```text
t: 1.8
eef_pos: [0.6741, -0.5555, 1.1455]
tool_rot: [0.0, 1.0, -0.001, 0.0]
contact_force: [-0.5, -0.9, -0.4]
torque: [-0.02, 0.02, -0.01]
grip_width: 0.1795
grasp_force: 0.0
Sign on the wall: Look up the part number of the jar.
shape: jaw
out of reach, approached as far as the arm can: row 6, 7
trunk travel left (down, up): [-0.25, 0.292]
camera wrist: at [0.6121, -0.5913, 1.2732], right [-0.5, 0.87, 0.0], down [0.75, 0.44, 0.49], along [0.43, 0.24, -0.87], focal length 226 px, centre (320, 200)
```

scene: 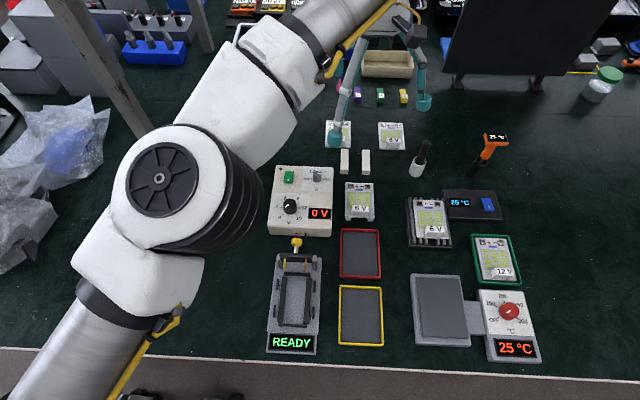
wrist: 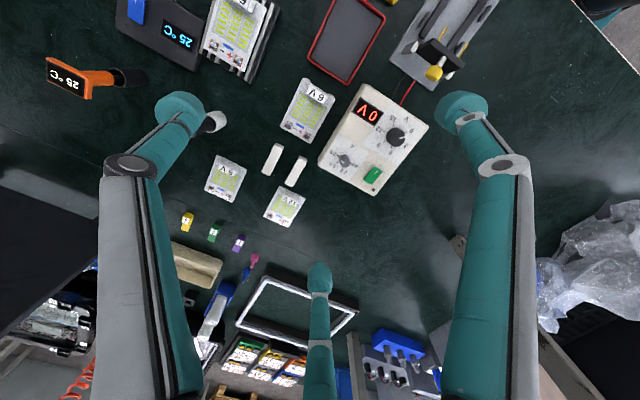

★ ★ ★

= Given request =
Write what comes next in the document extract.

= Document extract =
★ ★ ★

Other studies have shown that a broad range of cognitive phenomena, discovered initially by behavioural psychologists, can be modelled in a parsimonious way using the quantum approach because of the natural way in which it can account for effects such as context, interference and entanglement (Busemeyer et al., 2015). This formalism extends naturally to economics: a person’s decision, for example, to buy a stock, or default on a loan, or sell their company, can be modelled as the collapse of a context-dependent wave function (Orrell, 2018b, 2020). When combined with the quantum properties of money, this implies that the money system as a whole can be viewed as a quantum system in its own right, with interference effects arising from the role of conscious participants. In particular, money acts as a vector that transmits and amplifies the quantum characteristics of human cognition to the global level, with significant implications for international relations. It is the social equivalent of an atomic device – a quantum technology with the ability to help power us or destroy us.

Quantum finance

Given the rather obvious and direct connections between money and quantum reality, it is curious that the money system’s remarkable properties such as complementarity, indeterminacy, entanglement and interference have received so little attention in economics. The only one of these characteristic properties that has been influential is that of indeterminacy, which was accommodated by allowing for stochastic uncertainty in otherwise deterministic models – part of the so-called probabilistic revolution in science (Krüger et al., 1990). In finance, the stochastic approach (see Cootner, 1964) formed the basis for key results, including the efficient market hypothesis (Fama, 1965) and the Black–Scholes equation for valuing options (Black and Scholes, 1973). The connection with quantum physics was later rediscovered – and taken further – by researchers working in the field of quantum finance, which applies the quantum formalism to the modelling of financial assets such as stocks and bonds (as opposed to money per se).

It was found, for example, that the Black–Scholes equation is a close relation of Schrödinger’s wave equation for the special case where markets are assumed to be efficient (Haven, 2003). Under certain conditions, the markets even get their own version of an uncertainty principle, expressed this time in terms of the uncertainty in the price, multiplied by uncertainty in momentum (Baaquie, 2007: 99). And financial transactions in something like a stock market can be described in a very natural way using the formalism of quantum field theory. Schaden (2002), for example, showed how investor portfolios can be interpreted in terms of wave functions in a Hilbert space. The purchase or sale of securities is modelled using the same operators as those used to simulate the creation or annihilation of bosons in a multi-body quantum system.

★ ★ ★

= Response below =
The difference between quantum finance and traditional quantitative finance is best illustrated by the concept of a security’s ‘intrinsic value’. The point of a ‘risk-free’ security, after all – whether it is a gold sovereign in the era of the gold standard or a Treasury bond today – is that it has a fixed and dependable intrinsic value, and this sense of intrinsic value feeds into prices through markets. One standard definition of an efficient market, for example, says that ‘the price of an asset reflects all relevant information that is available about the intrinsic value of the asset’ (Jones and Netter, 2017). The quantum version would state that the price corresponds to an eigenvalue of the system, in the sense of a possible value. The word ‘eigenvalue’ comes from the German eigen for ‘own’ or ‘inherent’, and thus means something similar to ‘intrinsic value’, though there can be more than one such value (indeed, there may be infinitely many).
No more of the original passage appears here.